Director: Ciarán Foy
Cast: James Ransone, Shannyn Sossamon, Robert Daniel Sloan, Dartanian Sloan, Lucas Jade Zumann, Lea Coco, Tate Ellington
MPAA Rating: (for strong violence, bloody and disturbing images, and language)
Running Time: 1:37
Release Date: 8/21/15
Review by Mark Dujsik | August 21, 2015
As contrived as some of the more clichéd elements of Sinister were (There were enough of them, too), the movie at least knew that one of the key facets of a successfully chilling horror movie is a sense of the dreaded unknown. It also possessed a creepy hook: a series of snuff films that presented increasingly gruesome and demented killings in all their silent, grainy terror, with an occasional flash of the silhouette of an eerie face somewhere in the frame.
The movie kept the origin of these twisted home movies and the goal of the thing with that face at bay until the finale, when, of course, the revelations didn't quite match the build-up. That's always the tricky part: making the motion of the exposed gears as interesting as the actions of the machine.
With Sinister 2, we begin with full knowledge of both the machine and how the gears operating it work. Many a horror sequel simply has played ignorant with the fact of the audience's knowledge, which is why we get so many horror franchises in which each successive installment has the feeling of a photocopy of a photocopy. This sequel, written by the original movie's screenwriters Scott Derrickson and C. Robert Cargill, doesn't plead ignorance. The screenplay knows that we know the mythology of those keepsakes of murder and the demonic ghoul thing that keeps popping up in the middle of the night.
What does the screenplay do with this awareness of our awareness? Well, it doesn't do much of anything beyond letting us watch those gears predictably turn.

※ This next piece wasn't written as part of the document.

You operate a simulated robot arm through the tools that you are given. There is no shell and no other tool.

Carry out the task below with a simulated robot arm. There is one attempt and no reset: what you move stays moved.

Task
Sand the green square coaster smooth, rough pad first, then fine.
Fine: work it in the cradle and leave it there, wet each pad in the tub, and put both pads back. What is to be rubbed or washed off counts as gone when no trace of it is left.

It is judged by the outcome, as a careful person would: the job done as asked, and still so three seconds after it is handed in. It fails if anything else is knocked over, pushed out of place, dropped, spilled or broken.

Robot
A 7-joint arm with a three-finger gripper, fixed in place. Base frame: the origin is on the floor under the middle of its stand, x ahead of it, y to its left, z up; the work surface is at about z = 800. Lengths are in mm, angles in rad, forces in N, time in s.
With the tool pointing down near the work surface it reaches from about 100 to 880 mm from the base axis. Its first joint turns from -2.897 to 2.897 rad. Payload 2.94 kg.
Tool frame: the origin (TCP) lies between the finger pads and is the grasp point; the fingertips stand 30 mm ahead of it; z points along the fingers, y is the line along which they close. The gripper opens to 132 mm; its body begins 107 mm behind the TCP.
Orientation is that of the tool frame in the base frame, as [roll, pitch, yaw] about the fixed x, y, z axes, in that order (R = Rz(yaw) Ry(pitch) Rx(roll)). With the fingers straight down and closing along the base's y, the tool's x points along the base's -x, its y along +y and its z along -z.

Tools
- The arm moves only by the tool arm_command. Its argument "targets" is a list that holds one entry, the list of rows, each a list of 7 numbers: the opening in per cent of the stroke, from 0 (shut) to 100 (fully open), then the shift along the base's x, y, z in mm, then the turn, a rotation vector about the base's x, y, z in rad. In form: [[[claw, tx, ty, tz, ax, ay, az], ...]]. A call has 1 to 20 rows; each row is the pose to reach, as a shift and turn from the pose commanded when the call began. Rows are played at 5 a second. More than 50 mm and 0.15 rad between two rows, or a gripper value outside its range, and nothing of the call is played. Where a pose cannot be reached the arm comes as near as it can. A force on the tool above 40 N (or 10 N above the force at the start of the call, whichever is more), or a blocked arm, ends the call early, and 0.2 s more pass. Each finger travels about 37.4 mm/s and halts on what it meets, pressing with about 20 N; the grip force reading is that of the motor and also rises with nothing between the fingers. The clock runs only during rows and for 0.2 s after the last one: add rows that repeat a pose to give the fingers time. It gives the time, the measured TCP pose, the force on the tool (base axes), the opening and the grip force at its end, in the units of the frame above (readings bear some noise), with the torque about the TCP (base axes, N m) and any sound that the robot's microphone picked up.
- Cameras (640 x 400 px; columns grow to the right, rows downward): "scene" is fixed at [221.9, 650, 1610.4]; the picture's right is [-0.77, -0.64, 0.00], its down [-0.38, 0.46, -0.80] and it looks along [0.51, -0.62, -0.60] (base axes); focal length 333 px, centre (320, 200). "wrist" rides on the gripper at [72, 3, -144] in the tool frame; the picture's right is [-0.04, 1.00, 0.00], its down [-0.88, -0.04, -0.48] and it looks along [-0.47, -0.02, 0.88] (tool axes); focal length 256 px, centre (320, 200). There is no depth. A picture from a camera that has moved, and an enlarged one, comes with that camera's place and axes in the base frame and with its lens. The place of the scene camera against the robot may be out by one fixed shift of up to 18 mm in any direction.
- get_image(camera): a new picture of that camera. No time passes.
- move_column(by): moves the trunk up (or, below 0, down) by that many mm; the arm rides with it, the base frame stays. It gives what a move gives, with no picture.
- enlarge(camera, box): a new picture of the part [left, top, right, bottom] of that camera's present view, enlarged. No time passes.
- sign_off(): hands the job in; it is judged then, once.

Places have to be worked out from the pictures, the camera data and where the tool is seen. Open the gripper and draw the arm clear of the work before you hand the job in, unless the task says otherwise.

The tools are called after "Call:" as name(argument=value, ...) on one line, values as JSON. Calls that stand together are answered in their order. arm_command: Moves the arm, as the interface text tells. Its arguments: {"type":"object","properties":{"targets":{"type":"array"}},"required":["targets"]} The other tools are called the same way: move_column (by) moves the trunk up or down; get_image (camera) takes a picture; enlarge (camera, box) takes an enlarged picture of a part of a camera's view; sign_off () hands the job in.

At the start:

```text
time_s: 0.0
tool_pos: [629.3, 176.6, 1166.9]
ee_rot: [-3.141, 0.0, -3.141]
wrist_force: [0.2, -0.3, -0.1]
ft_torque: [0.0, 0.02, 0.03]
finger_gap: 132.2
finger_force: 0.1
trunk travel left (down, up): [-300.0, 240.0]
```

All sense of mystery is gone in this sequel. The movie gives us what we already know and what we've already seen, and it does so in ways that don't even come close to approaching the first movie's feeling of inevitable doom.
Take those snuff films, for example. In the first movie, there was a genuine sense of dread at the promise of seeing each one—the curiosity of how the next one could possibly outdo the previous one and the eventual realization that the movie was going to keep achieving that goal.
Here, the first home movie (not counting the only-a-dream one that opens the movie) shows a family hanging by their feet as their bodies dangle above a body of water. It almost seems unfair to reveal the method of the victims' expirations, if only because it is a real surprise. It's not a scary one, mind you. However, it is impressive how quickly and boldly Derrickson and Cargill announce that they have run out of ideas for their gimmick with the sudden, random appearance of a swamp-dwelling reptile.
The movie is being watched by Dylan (Robert Daniel Sloan), who has recently moved to a parsonage next to a church in the farmland of Southern Illinois with his mother Courtney (Shannyn Sossamon) and brother Zach (Dartanian Sloan). The three are hiding from the boys' abusive father (Lea Coco) (The way the movie eventually utilizes domestic abuse a plot device is unpleasant). Dylan has been having nightmares and visions of that demon named Baghuul, and a group of ghost children comes to him every night with the promise to stop the dreams, if he just follows the damned kids to a secret cellar to watch one more of those cinematic documents of murder.
Our hero this time around is the bumbling deputy (James Ransone) of the previous movie, who has left law enforcement to become a private investigator. In his downtime, he tries to piece together the murders to which he was introduced in the last movie. He has the thankless but requisite task of wandering through poorly lit spaces (e.g., the church next door where the latest murders occurred, which, at least, doesn't have any obvious light sources that the deputy overlooks) or sitting in the dark before some innocent thing scares him—or maybe it really, actually is that ghoulish demon thingamabob.
Yes, this get tiresome rather quickly. Most of that has to do with the way the screenplay fails to provide anything to compensate for our familiarity with what is happening and what will happen (There's a twist of sorts near the end, which changes the eventual killer, but it's irrelevant since the killer's identity doesn't change what's about to occur). Some of the malaise, though, can also be attributed to director Ciarán Foy's predictable staging and rhythm, which let us know when every scare is going to happen well before it does. Narratively and formally, Sinister 2 is a lot of the same, old same-old.